-- Begin SUPPLIED PASSAGE --

Monday, 24 February 2025

Australian Coffee Culture

 

Coffee & Chicory (Pic courtesy museums Victoria)

I’ve been around long enough, gentle reader, to have lived through some remarkable changes in the way we drink coffee in Australia.

As far as I can remember when I was growing up, my parents never drank coffee. They were both tea drinkers. The coffee that was around at that time was execrable, which may have had something to do with it. 

I do remember my mother always having a Coffee substitute in her pantry. To this day I'm not sure what it was used for. Perhaps it was part of a cake recipe. It was never used to make coffee.

When I was old enough to leave home, I started drinking instant coffee occasionally. Working as a young teacher in the bush meant that I was exposed to staff room milk. If you're not familiar with staff room milk, suffice to say that it was frequently off on Mondays, after sitting in the staffroom across the weekend. This forced me to drink black tea, a habit I've maintained. I could never stomach black coffee.

Then I was called up conscripted, the tea and coffee often came in ration packs. At this time I reverted to coffee, perhaps because it was a mild stimulant. Mostly in the army I was bored stiff, and the caffeine provided a little bit of excitement.

This continued once in Vietnam, although occasionally there was some excitement. Drinking coffee had by this time become a habit.  

Back in civvy street I remained addicted to coffee and cigarettes, but gave up the latter cold turkey by refusing to buy smokes. The social pressure (smokers retreating when they saw me approaching to bum a durry) did the trick.

A few years back into teaching I had an itinerant job supporting kids with disabilities in bush schools, and saw the inside of plenty of roadhouses. They almost always had a boiling urn and enormous tins of instant (usually Bushells) coffee in the corner.

-- End SUPPLIED PASSAGE --

TO DO
Write out the supplied passage from "Then I was called" to "become a habit.", both included.

-- Begin RECORDED DATA --

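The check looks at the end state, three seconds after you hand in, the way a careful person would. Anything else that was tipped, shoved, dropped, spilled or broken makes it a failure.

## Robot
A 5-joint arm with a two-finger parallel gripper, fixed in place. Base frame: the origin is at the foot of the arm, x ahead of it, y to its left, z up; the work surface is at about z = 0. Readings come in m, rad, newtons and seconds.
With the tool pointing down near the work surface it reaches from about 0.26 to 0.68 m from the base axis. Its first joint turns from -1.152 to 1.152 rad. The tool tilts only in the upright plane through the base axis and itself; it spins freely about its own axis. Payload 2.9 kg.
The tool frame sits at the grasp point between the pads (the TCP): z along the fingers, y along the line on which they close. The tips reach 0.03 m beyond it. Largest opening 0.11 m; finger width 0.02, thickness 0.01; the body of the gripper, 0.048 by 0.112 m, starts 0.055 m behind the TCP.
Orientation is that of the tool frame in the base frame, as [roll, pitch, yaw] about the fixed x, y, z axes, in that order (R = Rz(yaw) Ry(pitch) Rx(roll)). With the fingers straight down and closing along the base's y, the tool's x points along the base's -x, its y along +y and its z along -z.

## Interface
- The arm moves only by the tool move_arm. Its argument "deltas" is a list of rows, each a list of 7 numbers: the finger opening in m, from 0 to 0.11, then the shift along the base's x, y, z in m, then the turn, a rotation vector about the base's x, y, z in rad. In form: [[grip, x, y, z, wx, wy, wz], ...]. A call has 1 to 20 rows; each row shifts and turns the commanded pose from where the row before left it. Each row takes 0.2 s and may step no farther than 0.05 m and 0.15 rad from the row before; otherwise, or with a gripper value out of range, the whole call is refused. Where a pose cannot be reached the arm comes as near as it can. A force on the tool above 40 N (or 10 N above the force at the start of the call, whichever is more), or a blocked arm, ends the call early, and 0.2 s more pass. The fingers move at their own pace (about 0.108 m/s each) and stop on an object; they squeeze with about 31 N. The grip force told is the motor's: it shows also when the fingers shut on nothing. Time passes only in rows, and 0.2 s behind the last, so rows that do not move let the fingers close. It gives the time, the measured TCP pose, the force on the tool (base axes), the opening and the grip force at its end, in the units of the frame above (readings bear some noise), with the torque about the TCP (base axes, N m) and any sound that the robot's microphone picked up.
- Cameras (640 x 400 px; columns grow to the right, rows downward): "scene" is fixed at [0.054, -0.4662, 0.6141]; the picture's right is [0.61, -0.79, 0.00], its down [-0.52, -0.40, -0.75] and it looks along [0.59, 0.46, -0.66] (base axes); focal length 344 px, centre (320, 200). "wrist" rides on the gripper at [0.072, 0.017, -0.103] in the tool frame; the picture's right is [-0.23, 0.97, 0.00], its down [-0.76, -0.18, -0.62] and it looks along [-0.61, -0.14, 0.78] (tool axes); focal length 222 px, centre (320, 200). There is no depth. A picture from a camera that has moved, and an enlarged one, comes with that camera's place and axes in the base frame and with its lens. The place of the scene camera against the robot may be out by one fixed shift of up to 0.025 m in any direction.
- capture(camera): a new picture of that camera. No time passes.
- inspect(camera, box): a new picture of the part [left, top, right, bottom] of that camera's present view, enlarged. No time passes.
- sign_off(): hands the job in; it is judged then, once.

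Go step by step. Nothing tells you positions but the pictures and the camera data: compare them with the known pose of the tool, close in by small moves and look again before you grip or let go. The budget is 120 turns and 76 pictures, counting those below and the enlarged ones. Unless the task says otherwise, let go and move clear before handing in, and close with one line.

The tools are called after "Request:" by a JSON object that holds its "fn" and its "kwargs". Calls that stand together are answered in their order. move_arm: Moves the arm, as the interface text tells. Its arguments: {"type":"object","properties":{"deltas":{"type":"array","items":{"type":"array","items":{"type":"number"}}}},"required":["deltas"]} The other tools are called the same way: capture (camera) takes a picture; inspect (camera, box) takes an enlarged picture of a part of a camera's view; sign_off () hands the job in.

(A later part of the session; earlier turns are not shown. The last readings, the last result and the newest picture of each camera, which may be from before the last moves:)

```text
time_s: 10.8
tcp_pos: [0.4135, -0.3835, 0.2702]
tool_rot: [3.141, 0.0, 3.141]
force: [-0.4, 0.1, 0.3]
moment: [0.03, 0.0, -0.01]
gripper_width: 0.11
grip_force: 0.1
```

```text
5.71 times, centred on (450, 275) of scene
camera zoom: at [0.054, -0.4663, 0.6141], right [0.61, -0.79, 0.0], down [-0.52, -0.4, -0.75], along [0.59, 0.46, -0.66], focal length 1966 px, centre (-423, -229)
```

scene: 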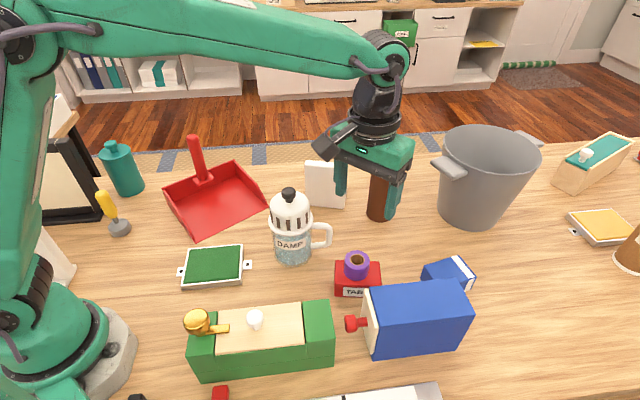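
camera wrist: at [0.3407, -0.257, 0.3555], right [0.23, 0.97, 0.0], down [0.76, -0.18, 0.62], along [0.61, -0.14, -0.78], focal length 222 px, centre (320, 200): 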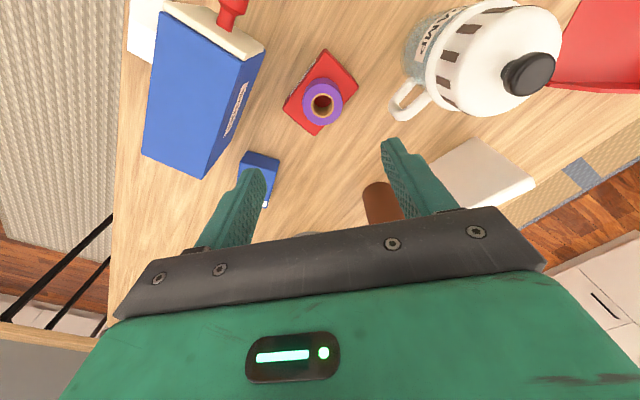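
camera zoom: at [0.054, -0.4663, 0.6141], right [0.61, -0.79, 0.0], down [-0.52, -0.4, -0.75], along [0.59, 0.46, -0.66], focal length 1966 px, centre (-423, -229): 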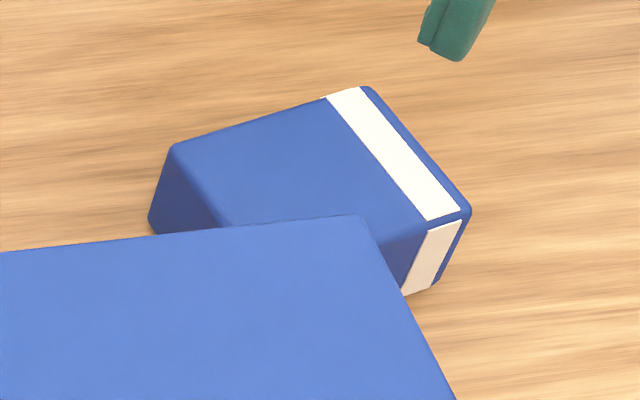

-- End RECORDED DATA --

SOLUTION TO THIS TASK
Then I was called up conscripted, the tea and coffee often came in ration packs. At this time I reverted to coffee, perhaps because it was a mild stimulant. Mostly in the army I was bored stiff, and the caffeine provided a little bit of excitement.

This continued once in Vietnam, although occasionally there was some excitement. Drinking coffee had by this time become a habit.